About Roy Lichtenstein

Roy Lichtenstein was born in 1923, in New York City. In 1939 he studied under Reginald Marsh at the Art Students League in New York, and the following year under Hoyt L. Sherman at the School of Fine Arts at Ohio State University, Columbus. He obtained an M.F.A. in 1949. In 1951, the Carlebach Gallery, New York, organized a solo exhibition of his semi-abstract paintings of the Old West. Shortly thereafter, the artist moved to Cleveland, where he continued painting while working as an engineering draftsman to support his growing family. In 1961 he began to make paintings consisting exclusively of comic-strip figures, and introduced his Benday-dot grounds, lettering, and balloons; he also started cropping images from advertisements. From 1964 and into the next decade he successively depicted stylized landscapes, consumer-product packaging, adaptations of paintings by famous artists, geometric elements from Art Deco design (in the Modern series), parodies of the Abstract Expressionists’ style (in the Brushstrokes series), and explosions. They all underlined the contradictions of representing three dimensions on a flat surface.
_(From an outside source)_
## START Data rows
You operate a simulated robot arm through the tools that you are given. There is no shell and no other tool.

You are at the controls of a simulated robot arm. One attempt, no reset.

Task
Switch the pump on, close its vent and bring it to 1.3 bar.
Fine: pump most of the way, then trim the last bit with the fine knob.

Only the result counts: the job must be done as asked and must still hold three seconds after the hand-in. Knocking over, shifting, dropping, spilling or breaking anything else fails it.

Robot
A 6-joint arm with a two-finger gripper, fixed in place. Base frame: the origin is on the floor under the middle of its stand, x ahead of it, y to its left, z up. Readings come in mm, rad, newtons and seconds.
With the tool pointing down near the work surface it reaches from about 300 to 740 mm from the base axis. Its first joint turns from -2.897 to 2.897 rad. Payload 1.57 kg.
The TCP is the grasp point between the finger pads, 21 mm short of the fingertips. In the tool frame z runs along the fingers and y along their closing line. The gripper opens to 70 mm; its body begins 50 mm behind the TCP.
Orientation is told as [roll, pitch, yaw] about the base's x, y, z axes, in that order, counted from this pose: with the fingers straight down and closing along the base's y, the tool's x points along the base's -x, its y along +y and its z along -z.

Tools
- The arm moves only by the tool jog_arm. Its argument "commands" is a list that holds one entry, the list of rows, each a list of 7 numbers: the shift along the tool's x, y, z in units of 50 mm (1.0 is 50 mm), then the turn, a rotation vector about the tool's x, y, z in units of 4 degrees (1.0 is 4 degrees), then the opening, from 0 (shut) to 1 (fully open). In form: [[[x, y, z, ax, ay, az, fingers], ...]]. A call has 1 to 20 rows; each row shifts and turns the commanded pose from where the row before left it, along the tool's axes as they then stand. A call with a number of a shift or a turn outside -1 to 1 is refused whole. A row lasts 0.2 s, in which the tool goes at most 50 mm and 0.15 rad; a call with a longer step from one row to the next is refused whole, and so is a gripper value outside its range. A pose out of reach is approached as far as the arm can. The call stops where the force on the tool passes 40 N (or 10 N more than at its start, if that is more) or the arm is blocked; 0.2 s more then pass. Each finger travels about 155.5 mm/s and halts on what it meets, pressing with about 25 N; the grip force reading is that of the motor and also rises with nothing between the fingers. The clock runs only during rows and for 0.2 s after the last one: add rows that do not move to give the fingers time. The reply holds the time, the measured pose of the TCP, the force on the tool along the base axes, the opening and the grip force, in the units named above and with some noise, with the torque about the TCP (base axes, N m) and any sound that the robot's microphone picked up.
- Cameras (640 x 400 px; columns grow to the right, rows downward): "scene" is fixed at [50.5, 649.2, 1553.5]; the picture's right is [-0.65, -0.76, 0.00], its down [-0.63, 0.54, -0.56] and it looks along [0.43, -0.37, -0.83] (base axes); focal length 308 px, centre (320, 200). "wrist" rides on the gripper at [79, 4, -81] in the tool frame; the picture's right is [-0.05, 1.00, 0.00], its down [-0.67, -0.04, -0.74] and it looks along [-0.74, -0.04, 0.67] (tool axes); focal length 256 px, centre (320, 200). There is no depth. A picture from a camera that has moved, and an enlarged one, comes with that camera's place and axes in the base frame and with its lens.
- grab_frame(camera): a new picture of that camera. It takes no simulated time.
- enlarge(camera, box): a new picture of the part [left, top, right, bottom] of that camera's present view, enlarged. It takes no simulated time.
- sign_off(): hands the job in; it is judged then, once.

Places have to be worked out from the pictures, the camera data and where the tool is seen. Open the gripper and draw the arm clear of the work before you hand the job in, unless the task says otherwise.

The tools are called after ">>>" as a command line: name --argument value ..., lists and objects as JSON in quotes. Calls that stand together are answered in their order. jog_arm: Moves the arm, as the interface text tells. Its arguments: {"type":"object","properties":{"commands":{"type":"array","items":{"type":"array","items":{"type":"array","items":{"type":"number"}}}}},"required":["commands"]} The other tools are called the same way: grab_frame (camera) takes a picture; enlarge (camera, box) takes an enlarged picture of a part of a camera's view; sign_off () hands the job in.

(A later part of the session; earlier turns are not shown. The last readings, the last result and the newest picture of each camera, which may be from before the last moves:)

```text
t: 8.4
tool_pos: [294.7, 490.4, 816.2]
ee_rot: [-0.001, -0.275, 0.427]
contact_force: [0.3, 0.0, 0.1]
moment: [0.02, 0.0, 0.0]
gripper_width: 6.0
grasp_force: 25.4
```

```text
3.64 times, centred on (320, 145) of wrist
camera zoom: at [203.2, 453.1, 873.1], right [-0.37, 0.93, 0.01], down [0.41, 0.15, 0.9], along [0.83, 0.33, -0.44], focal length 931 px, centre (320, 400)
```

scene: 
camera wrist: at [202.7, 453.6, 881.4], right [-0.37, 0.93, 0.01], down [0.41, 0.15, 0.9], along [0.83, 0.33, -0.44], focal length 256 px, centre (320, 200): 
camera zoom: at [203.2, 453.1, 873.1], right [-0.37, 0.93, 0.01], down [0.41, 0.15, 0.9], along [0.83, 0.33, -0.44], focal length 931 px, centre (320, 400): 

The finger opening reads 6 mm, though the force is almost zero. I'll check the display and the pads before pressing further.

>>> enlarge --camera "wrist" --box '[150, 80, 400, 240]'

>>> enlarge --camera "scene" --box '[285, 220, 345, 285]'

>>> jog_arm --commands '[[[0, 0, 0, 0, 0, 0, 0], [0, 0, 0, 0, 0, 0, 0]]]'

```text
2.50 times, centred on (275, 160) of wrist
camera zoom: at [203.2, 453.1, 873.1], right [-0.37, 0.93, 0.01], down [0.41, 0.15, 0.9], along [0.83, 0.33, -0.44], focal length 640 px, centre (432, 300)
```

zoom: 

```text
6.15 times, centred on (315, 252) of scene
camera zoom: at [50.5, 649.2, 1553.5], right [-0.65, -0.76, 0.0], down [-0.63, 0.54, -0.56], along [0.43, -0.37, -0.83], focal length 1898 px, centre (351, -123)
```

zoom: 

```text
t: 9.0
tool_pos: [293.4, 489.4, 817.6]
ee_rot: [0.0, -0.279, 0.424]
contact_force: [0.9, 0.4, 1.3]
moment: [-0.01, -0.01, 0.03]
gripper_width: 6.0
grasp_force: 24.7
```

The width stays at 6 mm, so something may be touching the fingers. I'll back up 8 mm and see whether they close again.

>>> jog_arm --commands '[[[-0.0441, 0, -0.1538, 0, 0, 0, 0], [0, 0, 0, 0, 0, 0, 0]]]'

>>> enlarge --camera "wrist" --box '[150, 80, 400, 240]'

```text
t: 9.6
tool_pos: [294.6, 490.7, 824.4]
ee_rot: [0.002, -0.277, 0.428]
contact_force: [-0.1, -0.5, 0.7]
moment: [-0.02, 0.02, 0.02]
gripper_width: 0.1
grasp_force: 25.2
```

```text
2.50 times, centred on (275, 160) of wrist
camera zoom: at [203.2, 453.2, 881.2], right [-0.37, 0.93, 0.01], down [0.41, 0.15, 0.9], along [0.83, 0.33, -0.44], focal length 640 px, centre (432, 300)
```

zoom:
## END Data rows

In the early 1970s he explored this further with his abstract Mirrors and Entablatures series. From 1974 through the 1980s he probed another long-standing issue: the concept of artistic style. Lichtenstein continued to question the role of style in consumer culture in his 1990s series Interiors , which included images of his own works as decorative elements. From 1962, the Leo Castelli Gallery, New York held regular exhibitions of the artist’s work. Lichtenstein participated in the Venice Biennale in 1966 and was honored with solo exhibitions in 1967 and 1968 at the Pasadena Art Museum and the Solomon R. Guggenheim Museum, New York, respectively. The artist was the subject of a major retrospective at the Guggenheim in 1994, three years before his death on September 30, 1997.